━━ Data shown ━━

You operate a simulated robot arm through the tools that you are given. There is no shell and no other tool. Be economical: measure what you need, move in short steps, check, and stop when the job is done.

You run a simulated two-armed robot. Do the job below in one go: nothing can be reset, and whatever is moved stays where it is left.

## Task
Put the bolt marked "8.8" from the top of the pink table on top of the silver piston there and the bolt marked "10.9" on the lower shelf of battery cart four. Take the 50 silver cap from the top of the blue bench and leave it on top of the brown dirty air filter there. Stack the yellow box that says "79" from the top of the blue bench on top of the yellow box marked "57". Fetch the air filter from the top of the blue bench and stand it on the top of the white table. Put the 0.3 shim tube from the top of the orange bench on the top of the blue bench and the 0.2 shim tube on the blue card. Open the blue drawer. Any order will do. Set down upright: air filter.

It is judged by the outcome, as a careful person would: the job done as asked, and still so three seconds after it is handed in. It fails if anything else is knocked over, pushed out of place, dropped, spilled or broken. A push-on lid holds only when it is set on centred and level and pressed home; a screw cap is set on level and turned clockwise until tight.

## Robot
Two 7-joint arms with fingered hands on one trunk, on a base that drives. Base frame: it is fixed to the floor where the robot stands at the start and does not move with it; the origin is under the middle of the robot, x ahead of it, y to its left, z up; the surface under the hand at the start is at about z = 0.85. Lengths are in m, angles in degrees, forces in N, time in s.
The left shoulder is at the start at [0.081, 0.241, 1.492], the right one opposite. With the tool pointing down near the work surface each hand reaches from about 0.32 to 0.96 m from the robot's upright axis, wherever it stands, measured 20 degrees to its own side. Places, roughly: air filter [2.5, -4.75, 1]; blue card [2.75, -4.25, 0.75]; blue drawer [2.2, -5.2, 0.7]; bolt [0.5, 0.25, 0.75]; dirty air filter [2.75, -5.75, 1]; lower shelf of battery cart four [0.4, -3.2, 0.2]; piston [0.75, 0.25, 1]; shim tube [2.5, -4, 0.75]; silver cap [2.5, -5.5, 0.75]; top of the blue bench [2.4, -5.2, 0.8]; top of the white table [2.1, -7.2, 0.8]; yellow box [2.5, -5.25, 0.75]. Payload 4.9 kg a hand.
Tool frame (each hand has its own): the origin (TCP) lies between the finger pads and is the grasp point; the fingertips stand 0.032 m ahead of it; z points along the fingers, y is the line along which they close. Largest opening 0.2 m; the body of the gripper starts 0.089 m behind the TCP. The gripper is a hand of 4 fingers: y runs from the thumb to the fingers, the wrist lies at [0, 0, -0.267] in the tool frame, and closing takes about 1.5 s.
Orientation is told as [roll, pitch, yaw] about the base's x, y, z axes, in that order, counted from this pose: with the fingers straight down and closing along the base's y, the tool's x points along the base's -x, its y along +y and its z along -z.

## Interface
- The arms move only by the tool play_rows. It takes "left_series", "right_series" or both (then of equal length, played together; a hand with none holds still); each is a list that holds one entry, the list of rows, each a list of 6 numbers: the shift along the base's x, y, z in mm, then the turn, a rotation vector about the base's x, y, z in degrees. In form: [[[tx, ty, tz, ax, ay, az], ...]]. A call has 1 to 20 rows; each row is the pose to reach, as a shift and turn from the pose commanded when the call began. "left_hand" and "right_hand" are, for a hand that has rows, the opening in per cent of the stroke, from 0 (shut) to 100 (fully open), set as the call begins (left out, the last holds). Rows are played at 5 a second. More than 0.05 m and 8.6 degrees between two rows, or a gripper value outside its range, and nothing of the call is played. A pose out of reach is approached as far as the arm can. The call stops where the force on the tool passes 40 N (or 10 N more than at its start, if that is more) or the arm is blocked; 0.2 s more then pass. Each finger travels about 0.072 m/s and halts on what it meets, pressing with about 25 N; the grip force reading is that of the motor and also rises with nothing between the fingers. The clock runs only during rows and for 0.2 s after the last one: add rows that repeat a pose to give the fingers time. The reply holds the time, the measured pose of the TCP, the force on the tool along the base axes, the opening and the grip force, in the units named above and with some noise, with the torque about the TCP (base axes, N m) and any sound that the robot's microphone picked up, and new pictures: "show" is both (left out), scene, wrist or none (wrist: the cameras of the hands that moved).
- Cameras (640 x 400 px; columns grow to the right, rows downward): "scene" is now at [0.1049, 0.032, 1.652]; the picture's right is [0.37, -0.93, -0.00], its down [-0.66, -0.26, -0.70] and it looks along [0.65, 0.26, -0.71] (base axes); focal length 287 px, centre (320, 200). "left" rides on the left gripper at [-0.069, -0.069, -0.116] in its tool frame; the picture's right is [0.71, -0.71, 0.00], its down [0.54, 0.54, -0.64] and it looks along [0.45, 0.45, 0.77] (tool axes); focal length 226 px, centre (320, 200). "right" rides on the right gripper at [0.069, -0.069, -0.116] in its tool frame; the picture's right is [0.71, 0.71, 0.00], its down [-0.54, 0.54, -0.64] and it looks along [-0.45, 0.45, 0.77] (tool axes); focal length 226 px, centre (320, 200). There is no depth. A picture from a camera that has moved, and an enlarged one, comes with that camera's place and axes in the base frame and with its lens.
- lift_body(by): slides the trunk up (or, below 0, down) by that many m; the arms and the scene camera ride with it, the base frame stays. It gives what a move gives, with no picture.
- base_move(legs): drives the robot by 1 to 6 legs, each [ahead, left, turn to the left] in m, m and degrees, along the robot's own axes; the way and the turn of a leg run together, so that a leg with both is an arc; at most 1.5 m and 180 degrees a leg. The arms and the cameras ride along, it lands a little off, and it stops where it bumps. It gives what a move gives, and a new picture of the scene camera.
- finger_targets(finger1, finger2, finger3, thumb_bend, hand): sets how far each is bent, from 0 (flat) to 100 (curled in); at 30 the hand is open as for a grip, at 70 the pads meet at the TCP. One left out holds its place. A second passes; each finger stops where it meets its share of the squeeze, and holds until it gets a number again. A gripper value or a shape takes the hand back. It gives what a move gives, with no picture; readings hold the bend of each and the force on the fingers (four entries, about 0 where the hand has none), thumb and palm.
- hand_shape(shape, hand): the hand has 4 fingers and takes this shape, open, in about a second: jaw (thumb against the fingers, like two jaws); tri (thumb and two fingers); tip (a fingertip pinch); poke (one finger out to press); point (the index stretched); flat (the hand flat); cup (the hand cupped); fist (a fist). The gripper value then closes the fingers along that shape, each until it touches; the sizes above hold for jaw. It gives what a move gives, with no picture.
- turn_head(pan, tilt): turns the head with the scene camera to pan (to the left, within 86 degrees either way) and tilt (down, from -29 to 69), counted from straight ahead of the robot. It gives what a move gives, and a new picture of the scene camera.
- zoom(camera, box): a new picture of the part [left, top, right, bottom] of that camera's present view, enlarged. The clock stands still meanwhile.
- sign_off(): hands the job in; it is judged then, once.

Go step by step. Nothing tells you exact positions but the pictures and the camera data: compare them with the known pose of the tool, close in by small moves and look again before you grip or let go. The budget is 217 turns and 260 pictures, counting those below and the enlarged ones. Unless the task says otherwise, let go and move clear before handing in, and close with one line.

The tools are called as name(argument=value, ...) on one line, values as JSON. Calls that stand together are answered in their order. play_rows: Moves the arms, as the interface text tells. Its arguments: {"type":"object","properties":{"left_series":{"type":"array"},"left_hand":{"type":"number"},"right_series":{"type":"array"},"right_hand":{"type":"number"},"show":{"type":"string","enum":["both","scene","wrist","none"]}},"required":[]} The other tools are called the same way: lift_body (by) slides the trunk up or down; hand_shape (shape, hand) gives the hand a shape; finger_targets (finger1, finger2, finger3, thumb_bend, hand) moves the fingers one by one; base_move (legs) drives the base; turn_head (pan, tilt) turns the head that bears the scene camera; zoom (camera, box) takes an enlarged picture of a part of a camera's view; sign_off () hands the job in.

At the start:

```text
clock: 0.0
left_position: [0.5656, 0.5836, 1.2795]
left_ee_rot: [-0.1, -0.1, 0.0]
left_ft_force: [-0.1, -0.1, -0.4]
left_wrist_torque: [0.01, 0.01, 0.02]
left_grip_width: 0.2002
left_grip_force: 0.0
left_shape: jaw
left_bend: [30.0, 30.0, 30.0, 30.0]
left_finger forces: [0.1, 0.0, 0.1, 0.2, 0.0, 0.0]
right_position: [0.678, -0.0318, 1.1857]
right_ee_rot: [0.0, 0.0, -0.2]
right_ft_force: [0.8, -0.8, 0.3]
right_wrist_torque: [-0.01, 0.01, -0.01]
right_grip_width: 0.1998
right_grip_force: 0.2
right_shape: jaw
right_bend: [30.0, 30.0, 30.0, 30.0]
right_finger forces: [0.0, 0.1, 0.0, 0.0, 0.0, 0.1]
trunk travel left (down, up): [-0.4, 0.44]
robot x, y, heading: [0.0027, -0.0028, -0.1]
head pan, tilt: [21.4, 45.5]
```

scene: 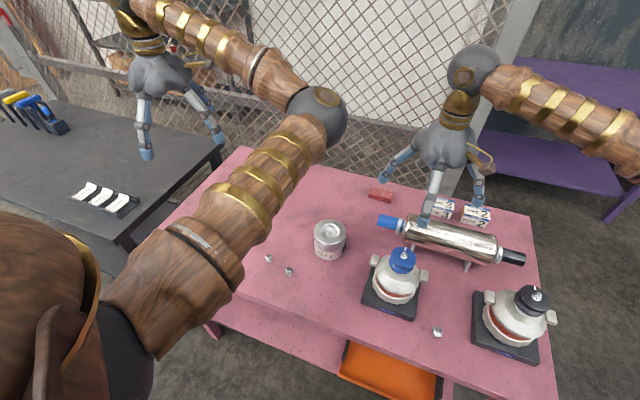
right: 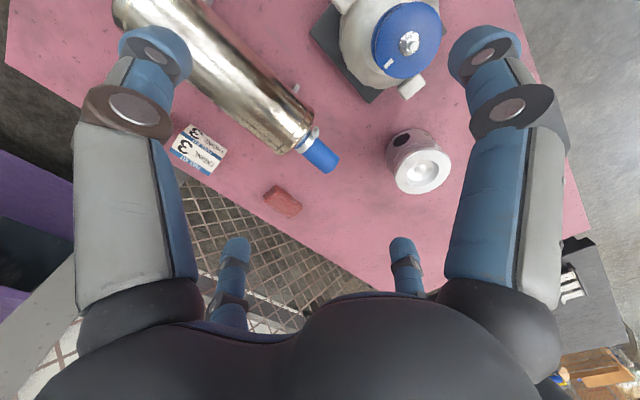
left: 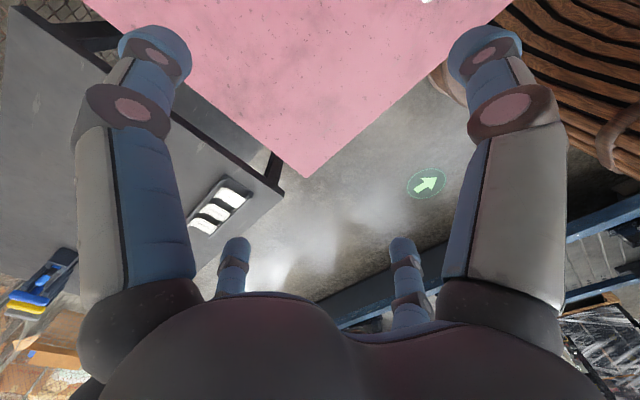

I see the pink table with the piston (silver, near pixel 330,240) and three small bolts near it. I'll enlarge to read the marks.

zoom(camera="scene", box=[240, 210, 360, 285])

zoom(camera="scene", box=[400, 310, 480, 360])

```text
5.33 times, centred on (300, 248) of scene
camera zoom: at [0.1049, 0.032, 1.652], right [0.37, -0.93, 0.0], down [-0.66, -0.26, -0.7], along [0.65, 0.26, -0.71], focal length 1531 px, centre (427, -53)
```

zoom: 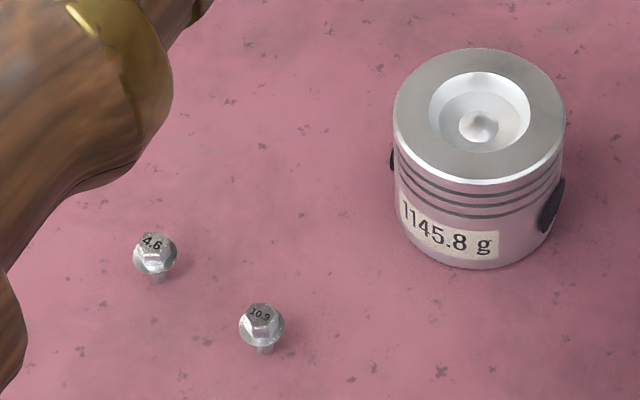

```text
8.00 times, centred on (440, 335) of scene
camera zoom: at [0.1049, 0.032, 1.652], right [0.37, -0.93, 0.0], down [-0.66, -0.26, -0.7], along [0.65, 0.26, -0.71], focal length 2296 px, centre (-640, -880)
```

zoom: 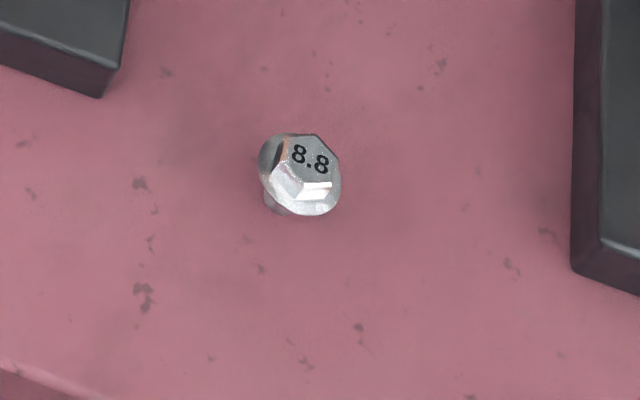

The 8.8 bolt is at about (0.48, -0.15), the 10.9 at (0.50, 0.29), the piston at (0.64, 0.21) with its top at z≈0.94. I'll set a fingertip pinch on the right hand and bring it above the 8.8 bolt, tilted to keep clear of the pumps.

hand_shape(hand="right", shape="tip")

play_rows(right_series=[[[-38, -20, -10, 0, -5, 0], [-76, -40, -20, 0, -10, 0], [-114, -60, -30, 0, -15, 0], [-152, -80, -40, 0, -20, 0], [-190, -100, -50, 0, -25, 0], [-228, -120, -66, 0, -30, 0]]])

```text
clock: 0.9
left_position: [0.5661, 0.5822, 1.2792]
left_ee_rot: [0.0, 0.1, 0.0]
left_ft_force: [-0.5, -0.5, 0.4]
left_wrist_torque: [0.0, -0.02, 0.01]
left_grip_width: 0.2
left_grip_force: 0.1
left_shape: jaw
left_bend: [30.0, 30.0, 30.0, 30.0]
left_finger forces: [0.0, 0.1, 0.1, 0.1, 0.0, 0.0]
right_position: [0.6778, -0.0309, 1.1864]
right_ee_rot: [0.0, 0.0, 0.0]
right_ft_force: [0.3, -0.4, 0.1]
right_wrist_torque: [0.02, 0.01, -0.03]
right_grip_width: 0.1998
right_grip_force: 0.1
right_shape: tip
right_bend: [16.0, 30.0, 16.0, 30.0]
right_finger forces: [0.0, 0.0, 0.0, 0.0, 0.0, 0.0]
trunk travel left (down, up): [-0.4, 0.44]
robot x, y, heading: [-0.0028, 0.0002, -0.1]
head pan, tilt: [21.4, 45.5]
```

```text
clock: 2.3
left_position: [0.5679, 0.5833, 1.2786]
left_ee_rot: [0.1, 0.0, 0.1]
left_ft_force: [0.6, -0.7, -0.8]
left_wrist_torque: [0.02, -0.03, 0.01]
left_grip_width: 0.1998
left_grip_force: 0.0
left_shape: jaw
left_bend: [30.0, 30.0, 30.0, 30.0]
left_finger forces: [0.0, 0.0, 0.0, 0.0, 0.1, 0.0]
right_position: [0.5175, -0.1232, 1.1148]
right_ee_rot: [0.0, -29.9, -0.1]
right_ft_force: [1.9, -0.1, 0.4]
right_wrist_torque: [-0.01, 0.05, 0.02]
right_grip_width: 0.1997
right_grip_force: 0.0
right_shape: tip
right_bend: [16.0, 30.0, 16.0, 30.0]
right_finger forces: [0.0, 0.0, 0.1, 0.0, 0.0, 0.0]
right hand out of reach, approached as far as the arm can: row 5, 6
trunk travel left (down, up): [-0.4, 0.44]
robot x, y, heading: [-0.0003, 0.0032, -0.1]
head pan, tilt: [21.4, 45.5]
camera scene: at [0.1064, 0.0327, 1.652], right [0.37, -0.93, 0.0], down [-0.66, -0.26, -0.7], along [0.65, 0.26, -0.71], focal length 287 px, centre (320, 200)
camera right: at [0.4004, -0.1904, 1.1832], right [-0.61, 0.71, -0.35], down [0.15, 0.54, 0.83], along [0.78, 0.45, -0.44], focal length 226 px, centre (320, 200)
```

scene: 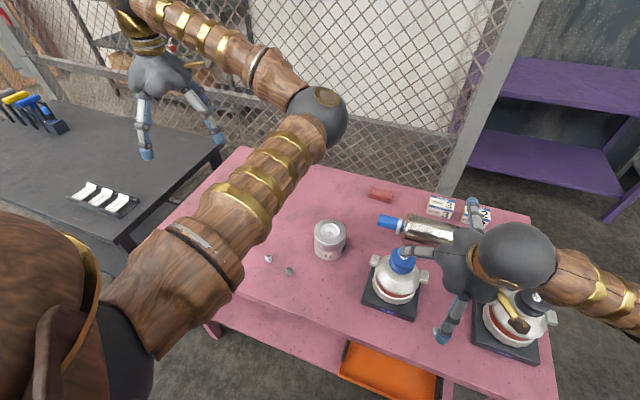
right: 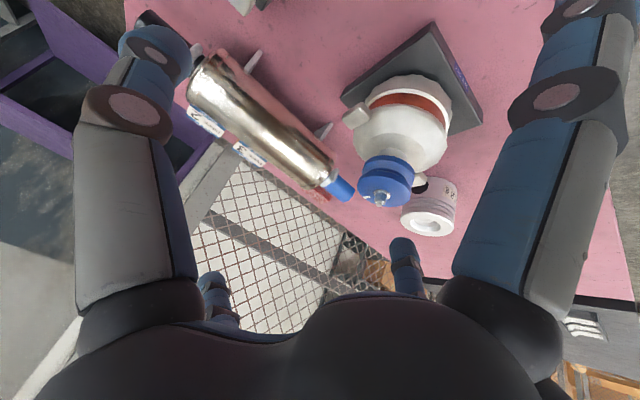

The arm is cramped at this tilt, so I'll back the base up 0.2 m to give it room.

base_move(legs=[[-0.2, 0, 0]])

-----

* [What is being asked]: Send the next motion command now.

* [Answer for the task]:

━━━

* [What is being asked]: Gather and return every line that holds the string "simulated".

* [Answer for the task]:
You operate a simulated robot arm through the tools that you are given. There is no shell and no other tool. Be economical: measure what you need, move in short steps, check, and stop when the job is done.
You run a simulated two-armed robot. Do the job below in one go: nothing can be reset, and whatever is moved stays where it is left.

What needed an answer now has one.